Este desbordado interés de los tiranos por el cine tiene su justificación en la raíz misma del totalitarismo, que concebía una sociedad gobernada por una minoría a través de un Estado poderoso dirigido por un líder capaz de transformar la masa en pueblo: en ciudadanos cumplidores de la ley y respetuosos con las tradiciones. En dicha labor de gobierno, la propaganda se convirtió un instrumento fundamental, una forma poderosísima de socialización. Ellos entendieron pronto que las salas cinematográficas podrían ser los nuevos templos donde el pueblo acudiera para ver la imagen de su líder y asumir la doctrina política como un nuevo texto sagrado.
Ya lo vaticinó Benito Mussolini: “El cine es el arma más fuerte”. Fiel a esa creencia, el Duce revisaba en su residencia privada de Villa Tortolina la mayoría de los filmes que llegaban a las salas italianas y prácticamente todos los noticiarios y documentales de la productora oficial Luce. Por los diarios de una de sus amantes, Clara Petacci (Mussolini secreto, Crítica, 2010), cuyo cadáver también colgó en la plaza de Loreto de Milán aquel 28 de abril de 1945, se sabe que el dictador solía asistir a las proyecciones en su sala privada después de cenar, que veía mucho cine estadounidense y que admiraba a Katherine Hepburn y Walt Disney.

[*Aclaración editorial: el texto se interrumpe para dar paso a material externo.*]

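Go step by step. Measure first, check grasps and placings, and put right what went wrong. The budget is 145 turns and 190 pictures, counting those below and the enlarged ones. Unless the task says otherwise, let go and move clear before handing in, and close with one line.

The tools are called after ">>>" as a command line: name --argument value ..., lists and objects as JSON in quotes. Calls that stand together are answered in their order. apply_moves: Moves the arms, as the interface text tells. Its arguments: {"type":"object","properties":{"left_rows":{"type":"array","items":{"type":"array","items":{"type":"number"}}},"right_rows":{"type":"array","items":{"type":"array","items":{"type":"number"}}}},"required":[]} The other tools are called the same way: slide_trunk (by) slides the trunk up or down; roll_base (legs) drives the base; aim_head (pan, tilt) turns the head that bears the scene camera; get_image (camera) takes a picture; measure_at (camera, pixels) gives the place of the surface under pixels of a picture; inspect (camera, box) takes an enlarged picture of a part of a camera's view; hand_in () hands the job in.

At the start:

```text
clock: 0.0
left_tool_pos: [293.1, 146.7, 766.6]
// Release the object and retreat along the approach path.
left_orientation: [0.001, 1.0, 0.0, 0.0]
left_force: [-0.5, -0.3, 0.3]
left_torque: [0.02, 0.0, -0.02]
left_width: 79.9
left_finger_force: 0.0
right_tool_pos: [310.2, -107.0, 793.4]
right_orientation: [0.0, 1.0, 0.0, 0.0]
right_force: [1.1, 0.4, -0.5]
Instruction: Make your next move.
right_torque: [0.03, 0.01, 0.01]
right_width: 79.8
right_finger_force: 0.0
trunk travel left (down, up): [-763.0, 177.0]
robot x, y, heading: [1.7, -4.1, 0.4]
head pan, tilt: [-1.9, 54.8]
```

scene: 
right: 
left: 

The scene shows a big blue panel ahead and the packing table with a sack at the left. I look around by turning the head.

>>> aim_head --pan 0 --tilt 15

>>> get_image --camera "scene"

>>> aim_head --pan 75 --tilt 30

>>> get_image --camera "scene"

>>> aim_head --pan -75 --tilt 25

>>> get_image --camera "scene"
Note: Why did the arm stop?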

Adolf Hitler, con la realizadora Leni Riefenstahl, autora de los filmes El triunfo de la voluntad y Olympia
Adolf Hitler también tenía la costumbre de ver una o dos películas cada día, unas veces en su sala privada de la cancillería y otras en su residencia de Obersalzberg, en los picos de la Alta Baviera. Al parecer, aquellas estancias tenían sillones grandes y confortables y pesados cortinajes para conseguir un buen sonido. La película siempre era una elección personal del Führer, quien solía pedir una copia si le había gustado mucho. Además, puso en las manos de Leni Riefenstahl la imagen del partido nazi y de la raza aria en El triunfo de la voluntad (1934) y Olympia (1938) y tanto él como Joseph Goebbles supervisaban semanalmente los noticiarios antes de su distribución.
Jaime Noguera, en su libro Hitler en el cine (T&B, 2014), relata que el dictador alemán coleccionaba cortometrajes de Mickey Mouse y que llegó a ofrecer una recompensa por hacer prisionero a Clark Gable, uno de sus actores preferidos, cuando supo que el protagonista de Lo que el viento se llevó (1939) se había alistado en el ejército de los EEUU. Al parecer, también intentó sin éxito contratar a Marlene Dietrich para alguna de las producciones del cine nazi, lloró con Greta Garbo en La dama de las camelias (1936) y El gran dictador (1940) de Chaplin, cinta que pudo ver gracias a una copia que le consiguieron sus espías, le hizo reír a carcajadas.
Borrar la Historia
Pero, tal como sostiene Emeterio Díez Puertas en el estudio Historia social del cine en España (Fundamentos, 2003), ninguno llegó tan lejos como Stalin: “Con él la censura llega al límite de cambiar la historia”, asegura. Así, el dictador soviético prohibió unos 2.700 filmes rodados antes de 1935. Y eso que, para no renunciar a las poderosas películas de propaganda filmadas hasta esa fecha, ordenó borrar de ellas a todos los dirigentes del partido a los que él iba acusando de ser “enemigos del pueblo”. Así le ocurrió a Trotski en la formidable Octubre (1927) de Serguéi Eisenstein: sencillamente desapareció.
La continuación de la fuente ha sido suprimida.